#### [TASK REQUIREMENTS]
Return the material word for word. Do not include the pictures. Give them as a JSON list of strings, one for each line, with blank lines left out.
---+---
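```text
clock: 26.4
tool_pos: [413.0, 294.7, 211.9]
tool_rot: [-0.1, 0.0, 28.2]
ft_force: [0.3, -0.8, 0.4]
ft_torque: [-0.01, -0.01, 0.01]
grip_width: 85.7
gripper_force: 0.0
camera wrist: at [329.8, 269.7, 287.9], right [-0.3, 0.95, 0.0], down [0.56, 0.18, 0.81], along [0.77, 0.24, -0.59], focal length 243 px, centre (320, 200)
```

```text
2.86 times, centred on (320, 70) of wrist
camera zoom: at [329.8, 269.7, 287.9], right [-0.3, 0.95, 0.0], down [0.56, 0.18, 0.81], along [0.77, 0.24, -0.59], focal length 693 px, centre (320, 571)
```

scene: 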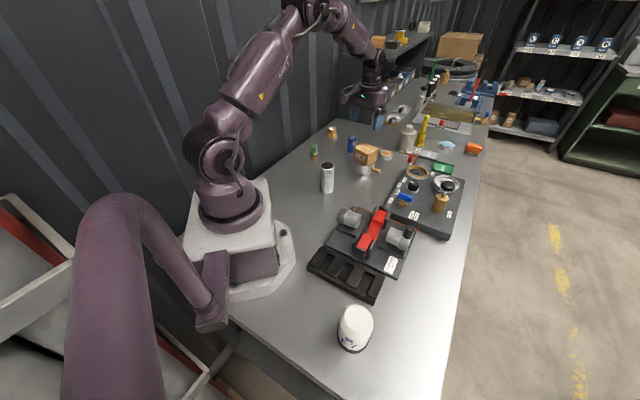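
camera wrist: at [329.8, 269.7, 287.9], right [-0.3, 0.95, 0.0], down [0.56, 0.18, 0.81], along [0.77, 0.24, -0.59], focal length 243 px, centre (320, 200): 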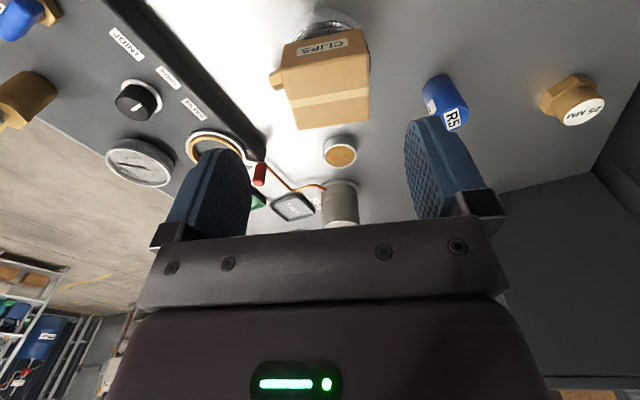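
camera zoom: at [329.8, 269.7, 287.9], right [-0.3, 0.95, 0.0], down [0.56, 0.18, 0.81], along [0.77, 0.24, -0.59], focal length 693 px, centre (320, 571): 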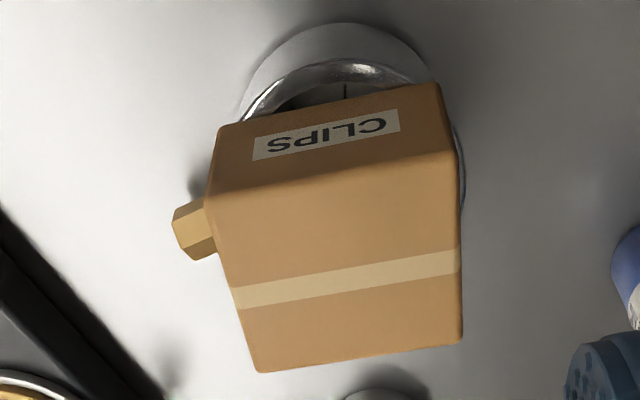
---+---
#### [WRITTEN RESPONSE]
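[
  "```text",
  "clock: 26.4",
  "tool_pos: [413.0, 294.7, 211.9]",
  "tool_rot: [-0.1, 0.0, 28.2]",
  "ft_force: [0.3, -0.8, 0.4]",
  "ft_torque: [-0.01, -0.01, 0.01]",
  "grip_width: 85.7",
  "gripper_force: 0.0",
  "camera wrist: at [329.8, 269.7, 287.9], right [-0.3, 0.95, 0.0], down [0.56, 0.18, 0.81], along [0.77, 0.24, -0.59], focal length 243 px, centre (320, 200)",
  "```",
  "```text",
  "2.86 times, centred on (320, 70) of wrist",
  "camera zoom: at [329.8, 269.7, 287.9], right [-0.3, 0.95, 0.0], down [0.56, 0.18, 0.81], along [0.77, 0.24, -0.59], focal length 693 px, centre (320, 571)",
  "```",
  "scene: ",
  "camera wrist: at [329.8, 269.7, 287.9], right [-0.3, 0.95, 0.0], down [0.56, 0.18, 0.81], along [0.77, 0.24, -0.59], focal length 243 px, centre (320, 200): ",
  "camera zoom: at [329.8, 269.7, 287.9], right [-0.3, 0.95, 0.0], down [0.56, 0.18, 0.81], along [0.77, 0.24, -0.59], focal length 693 px, centre (320, 571): "
]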